As defined by Ron Haifitz in “The Practice of Adaptive Leadership: Tools and Tactics for Changing Your Organization and the World,” technical change is the type that can be solved within the current expertise and capability of the organization. Adaptive change calls for solutions that are not within the current capability of the organization (or leaders). As Haifitz describes it an adaptive situation is “a gap between aspirations and operational capacity that cannot be closed by the expertise and procedures currently in place.”
My recent work with both for-profit and non-profit leaders show them reacting to the perceived urgency of an adaptive challenge by rushing to formulate an answer to the challenge by themselves and then seeking to enroll others in their solution. This misses two very important aspects of responding to adaptive situations: the opportunity for an innovative solution based on the collective wisdom of the organization, and fostering broad engagement in the selected approach among those who will execute it.

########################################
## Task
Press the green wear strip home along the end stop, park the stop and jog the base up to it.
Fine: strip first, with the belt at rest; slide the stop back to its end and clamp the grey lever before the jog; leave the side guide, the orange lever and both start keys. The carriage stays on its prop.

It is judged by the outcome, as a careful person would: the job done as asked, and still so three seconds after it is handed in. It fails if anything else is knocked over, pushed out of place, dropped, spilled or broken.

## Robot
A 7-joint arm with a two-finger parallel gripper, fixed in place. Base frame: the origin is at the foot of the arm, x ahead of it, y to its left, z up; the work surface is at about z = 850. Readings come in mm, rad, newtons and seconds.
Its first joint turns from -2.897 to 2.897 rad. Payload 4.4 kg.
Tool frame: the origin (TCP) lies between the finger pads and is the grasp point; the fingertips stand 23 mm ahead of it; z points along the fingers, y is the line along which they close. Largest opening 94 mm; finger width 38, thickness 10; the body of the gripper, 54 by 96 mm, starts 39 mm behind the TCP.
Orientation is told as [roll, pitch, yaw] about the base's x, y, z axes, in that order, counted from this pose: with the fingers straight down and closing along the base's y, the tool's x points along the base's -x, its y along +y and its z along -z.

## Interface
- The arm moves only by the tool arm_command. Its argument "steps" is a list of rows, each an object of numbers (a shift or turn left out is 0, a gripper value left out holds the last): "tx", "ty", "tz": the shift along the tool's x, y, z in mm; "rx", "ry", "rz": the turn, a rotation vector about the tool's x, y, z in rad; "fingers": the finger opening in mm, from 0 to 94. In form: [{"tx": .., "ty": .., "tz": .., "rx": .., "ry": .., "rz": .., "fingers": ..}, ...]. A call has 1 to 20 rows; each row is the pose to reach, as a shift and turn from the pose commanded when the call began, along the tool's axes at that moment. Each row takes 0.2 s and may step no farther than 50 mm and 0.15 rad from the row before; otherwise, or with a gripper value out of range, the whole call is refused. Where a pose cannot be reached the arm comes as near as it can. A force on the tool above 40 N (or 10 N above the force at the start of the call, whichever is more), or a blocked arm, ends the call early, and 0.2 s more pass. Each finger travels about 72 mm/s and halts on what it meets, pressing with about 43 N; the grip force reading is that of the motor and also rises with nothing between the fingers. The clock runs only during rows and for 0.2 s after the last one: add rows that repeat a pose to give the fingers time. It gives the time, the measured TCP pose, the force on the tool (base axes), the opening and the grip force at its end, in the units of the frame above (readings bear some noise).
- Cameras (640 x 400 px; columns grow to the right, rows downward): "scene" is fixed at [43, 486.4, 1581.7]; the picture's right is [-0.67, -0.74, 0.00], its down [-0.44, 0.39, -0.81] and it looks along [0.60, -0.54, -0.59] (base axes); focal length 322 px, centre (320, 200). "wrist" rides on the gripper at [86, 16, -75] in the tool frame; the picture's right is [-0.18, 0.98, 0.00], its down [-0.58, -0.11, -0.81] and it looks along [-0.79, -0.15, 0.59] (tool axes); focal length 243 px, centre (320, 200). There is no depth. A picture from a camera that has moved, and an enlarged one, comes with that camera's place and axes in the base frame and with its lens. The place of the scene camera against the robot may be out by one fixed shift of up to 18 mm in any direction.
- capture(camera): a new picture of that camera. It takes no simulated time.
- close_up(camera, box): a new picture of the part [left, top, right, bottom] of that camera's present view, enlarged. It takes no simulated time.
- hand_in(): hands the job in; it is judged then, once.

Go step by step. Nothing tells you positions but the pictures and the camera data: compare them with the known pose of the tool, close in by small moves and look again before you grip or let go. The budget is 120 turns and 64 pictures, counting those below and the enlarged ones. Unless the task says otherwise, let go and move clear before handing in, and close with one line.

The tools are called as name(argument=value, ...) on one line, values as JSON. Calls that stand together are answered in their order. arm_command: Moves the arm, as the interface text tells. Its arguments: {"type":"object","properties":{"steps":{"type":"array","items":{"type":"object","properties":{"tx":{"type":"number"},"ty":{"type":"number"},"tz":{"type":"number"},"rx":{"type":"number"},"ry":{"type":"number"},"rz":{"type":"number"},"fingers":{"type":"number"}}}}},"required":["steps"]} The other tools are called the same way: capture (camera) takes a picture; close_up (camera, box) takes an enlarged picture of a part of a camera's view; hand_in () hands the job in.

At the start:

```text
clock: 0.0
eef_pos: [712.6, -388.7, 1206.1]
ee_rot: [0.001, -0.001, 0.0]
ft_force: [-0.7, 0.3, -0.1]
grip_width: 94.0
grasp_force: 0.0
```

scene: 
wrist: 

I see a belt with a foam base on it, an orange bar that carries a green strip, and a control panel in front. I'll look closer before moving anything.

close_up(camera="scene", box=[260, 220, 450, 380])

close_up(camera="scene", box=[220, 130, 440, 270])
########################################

It also ends up isolating the leader and making him or her the focus of conflict and resistance. For such leaders the resistance can start to feel personal.
Leading in adaptive situations challenges leaders to invite others into decision-making at the very time they may be least willing to trust the outcome to others. “I’m surrounded by people who only know how to do what I tell them to do,” complains one executive. Yet, failure to open solution development to others may mean falling short of the demands of the adaptive challenge itself. Following are a few suggestions for leaders facing an adaptive situation:
Qualify the Urgency – The need for a solution may indeed be urgent, but realize that the conditions that create the adaptive situation have been forming over a long period of time. Resist the urge to panic. Create the space for others to be creative. Consider breaking the adaptive challenge down into smaller parts, and take them on one at a time.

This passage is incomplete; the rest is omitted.